The blurb on the back of the paperback edition of Verlyn Klinkenborg’s The Last Fine Time (1991) says it is a “tour de force of lyrical style.” That’s the way it struck me when I read the New Yorker version of it, called “George & Eddie’s,” when it appeared in the magazine’s December 24, 1990 issue. “George & Eddie’s” is a recreation of Buffalo’s East Side, circa 1947, right down to “the milk-glass bulbs of the street lamps, mounted on shapely iron posts.” My favorite passage is the part about the insurance atlases. Klinkenborg ingeniously uses insurance atlases of the period – “immense bound volumes that plot the distribution of indemnity and risk” – to introduce us to 722 Sycamore Street, home of the Wenzek family and location of the Thomas Wenzek Restaurant, soon to become George & Eddie’s bar. Klinkenborg says, “For the East Side of Buffalo in 1947, such atlases seem to have whole chapters of two-and-a-half-story frame buildings, all rendered in outline from a serial aerial view.” The insurance atlases help Klinkenborg call up the past by sparking his imagination, not by what’s in them, but by what is absent. Klinkenborg says:

But the atlases do not record the presence of large, graceful elms in East Buffalo, or the way the streets were edged with square stone curbs, whose cutting and laying were the fiefdom of a potent Italian union. They do not mention the bricks that ran between the streetcar tracks, or the rumble the bricks caused when trucks crossed them, or the slithering roar of the streetcars themselves. They say nothing about the markets and the parks and the dusty shopfronts. From the records it is impossible to learn that the acres of two-and-a-half-story frame houses on Buffalo’s East Side had long since cohered into a Polish neighborhood, where each house was bound to the houses around it by an incalculable number of associations – associations that in many cases reached back past the Atlantic voyage, past the crowded North Sea docks, and into the partitioned Old Country itself.

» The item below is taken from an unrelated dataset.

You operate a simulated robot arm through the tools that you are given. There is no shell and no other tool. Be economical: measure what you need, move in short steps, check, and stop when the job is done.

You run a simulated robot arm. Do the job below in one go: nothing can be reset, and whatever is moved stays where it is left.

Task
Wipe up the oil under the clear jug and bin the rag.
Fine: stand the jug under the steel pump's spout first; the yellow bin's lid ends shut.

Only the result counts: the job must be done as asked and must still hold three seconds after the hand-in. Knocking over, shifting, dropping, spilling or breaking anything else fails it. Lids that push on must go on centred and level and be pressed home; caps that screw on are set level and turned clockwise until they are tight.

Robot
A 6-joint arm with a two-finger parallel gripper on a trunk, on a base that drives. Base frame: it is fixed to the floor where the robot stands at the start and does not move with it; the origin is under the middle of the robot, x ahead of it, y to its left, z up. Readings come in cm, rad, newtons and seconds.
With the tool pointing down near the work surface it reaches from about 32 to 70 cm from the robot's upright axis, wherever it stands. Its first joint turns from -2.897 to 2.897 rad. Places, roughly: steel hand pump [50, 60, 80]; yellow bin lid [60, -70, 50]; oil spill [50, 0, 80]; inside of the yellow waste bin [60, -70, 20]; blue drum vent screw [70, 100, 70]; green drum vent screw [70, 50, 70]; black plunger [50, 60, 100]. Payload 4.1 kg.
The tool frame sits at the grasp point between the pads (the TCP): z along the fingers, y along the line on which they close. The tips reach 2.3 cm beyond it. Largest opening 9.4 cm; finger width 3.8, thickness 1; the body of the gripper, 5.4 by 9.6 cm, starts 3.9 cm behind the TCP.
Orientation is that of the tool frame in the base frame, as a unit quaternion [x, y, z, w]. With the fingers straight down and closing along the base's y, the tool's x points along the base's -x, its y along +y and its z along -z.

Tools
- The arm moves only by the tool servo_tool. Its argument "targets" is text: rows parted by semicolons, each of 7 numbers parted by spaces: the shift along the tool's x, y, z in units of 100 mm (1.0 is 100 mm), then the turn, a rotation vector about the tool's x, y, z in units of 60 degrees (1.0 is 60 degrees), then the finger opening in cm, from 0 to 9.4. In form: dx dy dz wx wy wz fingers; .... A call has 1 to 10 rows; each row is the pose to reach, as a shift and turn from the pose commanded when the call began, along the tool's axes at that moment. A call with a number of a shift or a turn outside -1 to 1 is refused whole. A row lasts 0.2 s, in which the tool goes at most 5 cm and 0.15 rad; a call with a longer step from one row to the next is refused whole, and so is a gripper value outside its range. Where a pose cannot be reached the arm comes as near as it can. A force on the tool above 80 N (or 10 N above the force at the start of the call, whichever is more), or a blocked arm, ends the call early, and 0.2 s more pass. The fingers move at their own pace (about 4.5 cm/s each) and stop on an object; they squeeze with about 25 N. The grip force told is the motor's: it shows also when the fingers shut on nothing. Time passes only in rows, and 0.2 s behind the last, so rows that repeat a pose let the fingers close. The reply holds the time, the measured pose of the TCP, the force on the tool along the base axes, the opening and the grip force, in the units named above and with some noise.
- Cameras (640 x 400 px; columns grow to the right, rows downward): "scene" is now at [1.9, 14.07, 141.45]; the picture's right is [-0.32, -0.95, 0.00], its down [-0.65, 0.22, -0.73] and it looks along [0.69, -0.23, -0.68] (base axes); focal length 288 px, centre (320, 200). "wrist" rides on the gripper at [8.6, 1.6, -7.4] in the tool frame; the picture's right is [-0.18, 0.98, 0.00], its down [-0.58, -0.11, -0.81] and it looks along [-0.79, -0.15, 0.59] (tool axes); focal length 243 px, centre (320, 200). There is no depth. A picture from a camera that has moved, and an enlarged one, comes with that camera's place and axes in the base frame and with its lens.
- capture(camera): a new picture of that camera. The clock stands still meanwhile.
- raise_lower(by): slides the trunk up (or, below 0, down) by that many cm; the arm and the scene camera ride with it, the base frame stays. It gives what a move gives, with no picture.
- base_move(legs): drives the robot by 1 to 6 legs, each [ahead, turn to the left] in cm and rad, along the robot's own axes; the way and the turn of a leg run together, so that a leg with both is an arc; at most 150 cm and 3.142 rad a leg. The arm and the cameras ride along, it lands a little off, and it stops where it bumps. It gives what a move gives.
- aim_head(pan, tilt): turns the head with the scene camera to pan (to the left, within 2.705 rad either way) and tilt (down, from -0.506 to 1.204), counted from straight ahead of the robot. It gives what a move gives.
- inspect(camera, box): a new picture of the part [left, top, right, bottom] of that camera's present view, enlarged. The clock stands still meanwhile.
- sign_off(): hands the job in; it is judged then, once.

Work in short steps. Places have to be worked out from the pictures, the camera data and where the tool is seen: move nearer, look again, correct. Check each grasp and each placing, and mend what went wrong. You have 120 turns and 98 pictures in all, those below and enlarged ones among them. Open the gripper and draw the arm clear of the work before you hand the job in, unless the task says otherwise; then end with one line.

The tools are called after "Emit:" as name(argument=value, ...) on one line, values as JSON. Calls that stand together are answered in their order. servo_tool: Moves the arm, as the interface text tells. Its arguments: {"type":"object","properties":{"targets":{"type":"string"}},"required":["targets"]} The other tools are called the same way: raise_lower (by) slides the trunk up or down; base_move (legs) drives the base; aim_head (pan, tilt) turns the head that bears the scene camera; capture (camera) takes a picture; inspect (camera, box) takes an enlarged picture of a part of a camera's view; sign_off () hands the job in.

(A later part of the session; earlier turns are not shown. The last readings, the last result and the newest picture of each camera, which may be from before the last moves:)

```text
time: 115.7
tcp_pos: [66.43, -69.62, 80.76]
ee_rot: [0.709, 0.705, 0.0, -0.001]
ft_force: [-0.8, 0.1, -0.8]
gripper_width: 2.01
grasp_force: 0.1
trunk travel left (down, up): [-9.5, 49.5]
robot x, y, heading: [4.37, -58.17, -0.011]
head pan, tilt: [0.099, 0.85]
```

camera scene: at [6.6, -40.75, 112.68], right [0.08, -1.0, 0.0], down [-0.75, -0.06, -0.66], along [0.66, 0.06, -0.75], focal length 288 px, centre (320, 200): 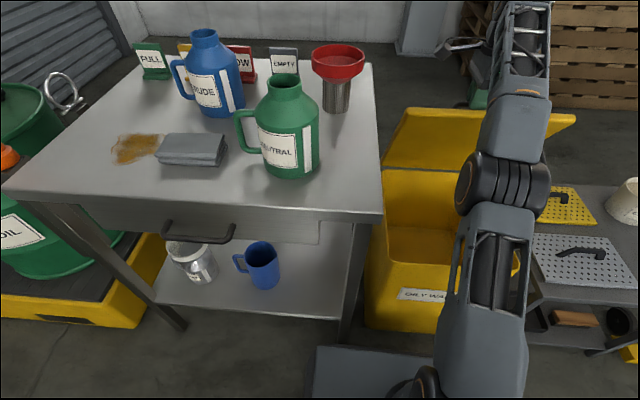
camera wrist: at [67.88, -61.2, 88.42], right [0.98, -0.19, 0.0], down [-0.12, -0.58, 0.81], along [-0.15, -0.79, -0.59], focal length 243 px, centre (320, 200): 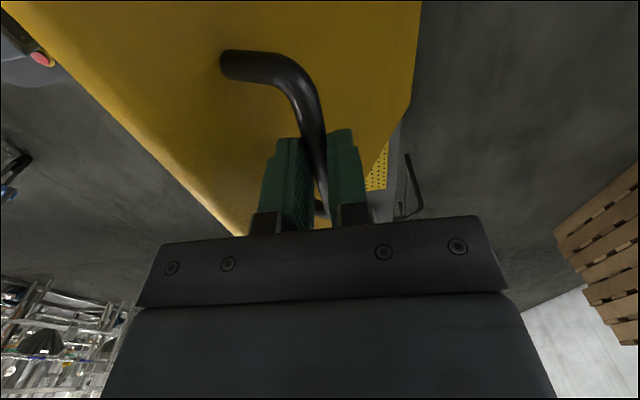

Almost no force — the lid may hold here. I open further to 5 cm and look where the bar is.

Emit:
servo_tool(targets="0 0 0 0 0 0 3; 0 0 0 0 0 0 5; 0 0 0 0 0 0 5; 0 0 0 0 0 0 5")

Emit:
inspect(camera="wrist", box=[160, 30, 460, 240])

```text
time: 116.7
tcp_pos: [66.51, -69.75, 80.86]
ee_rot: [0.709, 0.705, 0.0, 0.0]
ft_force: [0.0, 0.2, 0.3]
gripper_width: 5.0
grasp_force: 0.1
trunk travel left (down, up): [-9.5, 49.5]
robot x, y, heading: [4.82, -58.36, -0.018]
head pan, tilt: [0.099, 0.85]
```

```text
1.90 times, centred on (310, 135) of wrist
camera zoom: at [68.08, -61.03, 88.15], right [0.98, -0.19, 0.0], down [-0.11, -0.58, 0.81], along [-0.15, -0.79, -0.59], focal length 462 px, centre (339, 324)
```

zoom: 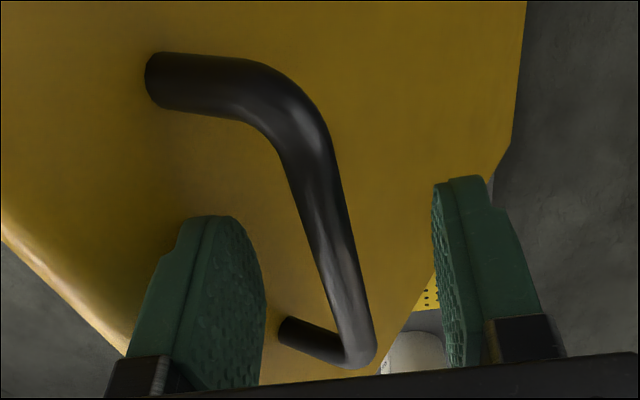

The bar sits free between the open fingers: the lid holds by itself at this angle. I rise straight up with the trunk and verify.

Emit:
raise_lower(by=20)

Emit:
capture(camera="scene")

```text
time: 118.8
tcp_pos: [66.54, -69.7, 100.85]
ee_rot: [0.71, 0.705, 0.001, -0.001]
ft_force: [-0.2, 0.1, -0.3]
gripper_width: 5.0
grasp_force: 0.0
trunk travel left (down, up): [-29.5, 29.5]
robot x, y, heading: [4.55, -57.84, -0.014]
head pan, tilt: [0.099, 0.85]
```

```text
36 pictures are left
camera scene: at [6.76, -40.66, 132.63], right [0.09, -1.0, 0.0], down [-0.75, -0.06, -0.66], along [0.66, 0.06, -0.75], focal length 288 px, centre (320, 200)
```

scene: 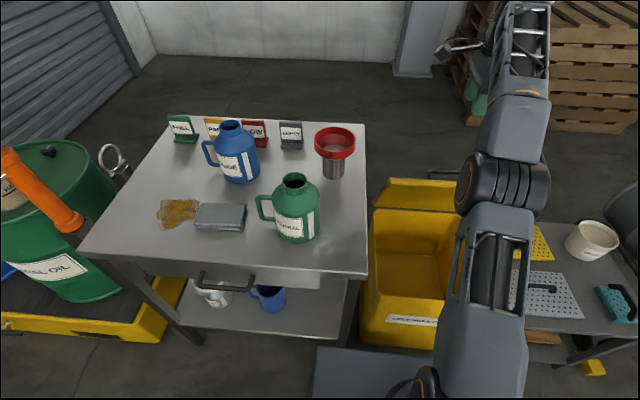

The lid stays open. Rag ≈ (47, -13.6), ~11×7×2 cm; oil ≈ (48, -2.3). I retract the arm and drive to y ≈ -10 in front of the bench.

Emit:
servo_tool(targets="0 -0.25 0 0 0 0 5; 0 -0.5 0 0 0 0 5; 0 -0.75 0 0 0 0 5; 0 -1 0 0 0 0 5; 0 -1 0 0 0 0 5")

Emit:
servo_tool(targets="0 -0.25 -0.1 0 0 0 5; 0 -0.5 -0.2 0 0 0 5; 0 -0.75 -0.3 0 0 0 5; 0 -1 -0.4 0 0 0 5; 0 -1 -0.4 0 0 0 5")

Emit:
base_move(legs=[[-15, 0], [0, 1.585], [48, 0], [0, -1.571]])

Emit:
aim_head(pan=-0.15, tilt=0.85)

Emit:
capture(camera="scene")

How wonderful those details about the “rumble of the bricks” and the “slithering roar of the streetcars.” It is the achievement of this lovely piece to bring the insurance atlases to life. Klinkenborg makes the Wenzek’s lives specific, bringing us close to their lived experience, thereby rescuing them from oblivion. He has a profound sense of life’s transience. At one point, he says, “Though no one sees the change coming, it surrounds them, in small ways as yet.” Interestingly, The Last Fine Time contains a different version of the above-quoted “insurance atlases” passage. Here is the passage as set out in the book:

Insurance atlases of the period do not record the presence of large, graceful trees in East Buffalo, or the way the streets were edged with square stone curbs, whose cutting and laying were the fiefdom of a potent Italian union. They do not mention the bricks that ran between the streetcar tracks or the rumble they caused when trucks turned across them or the slithering roar of the streetcars themselves. They say nothing about the markets and the parks and the dusty shopfronts. Nowhere do you find it written that this was part of town where a woman’s hands smelled different every day of the week – lye soap one morning, the next morning flour. From their commentary it is impossible to learn how the acres of two-and-a-half-story wood frame houses that rose up like a climax forest years ago had long since cohered into a Polish neighborhood, where each house was bound to the houses around it by an incalculable, and undelineable, number of associations – associations that in many cases reached past the Atlantic voyage, past the crowded North Sea docks and their rail connections, and into the absorbent landscape of the partitioned Old Country itself. According to insurance maps, the only thing the houses of the East side could communicate was flame.

The Last Fine Time is a filled-out version of “George & Eddie’s.” It’s as if “George & Eddie’s” was a preliminary sketch for the later book. Did Klinkenborg carve it out of The Last Fine Time manuscript? Or was it a preliminary draft on which he based the later book? My guess is that the book came first. I say this because of such indicators as the changing of “trees” and “turned across” in the book to “elms” and “crossed” in the magazine, and the deletion of “that rose up like a climax forest years ago,” “undelineable,” “and their rail connections,” “the absorbent landscape,” and the whole sentence about a woman’s hands smelling "different every day of the week" from the magazine version. To my mind, the tighter, crisper New Yorker version is preferable, although the more luxuriant book version better conveys Klinkenborg’s lyrical intensity. And in the book (but not in the magazine) there’s a paragraph that precedes the one above-quoted that contains the following additional beautiful description of the insurance atlases, a description that also works as a statement of Klinkenborg’s artistic purpose:

Here, from some supernal height, is visible the universal grid of urban living, as delicate a tracery as the lace on a christening gown. The tiniest squares are houses, every house an invisible suite of rooms through which daylight crawls and the smells of cooking percolate like moods. The feeling they stir comes from knowing that private life is a grave of incident – once lived, soon forgotten – and from trying to imagine the incidents of so many private lives without submitting to generalities. It is a feeling like compassion, but it also resembles the faith that existence is too varied, too ample, to be contained.